▶ **What you will do**
Reproduce all of the data exactly, with no line skipped.
-- Start of Given information --
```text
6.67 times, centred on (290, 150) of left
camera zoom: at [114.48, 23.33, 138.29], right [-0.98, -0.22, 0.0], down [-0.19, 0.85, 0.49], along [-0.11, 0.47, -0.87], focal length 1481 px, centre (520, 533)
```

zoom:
-- End of Given information --
▶ **Response**
```text
6.67 times, centred on (290, 150) of left
camera zoom: at [114.48, 23.33, 138.29], right [-0.98, -0.22, 0.0], down [-0.19, 0.85, 0.49], along [-0.11, 0.47, -0.87], focal length 1481 px, centre (520, 533)
```

zoom:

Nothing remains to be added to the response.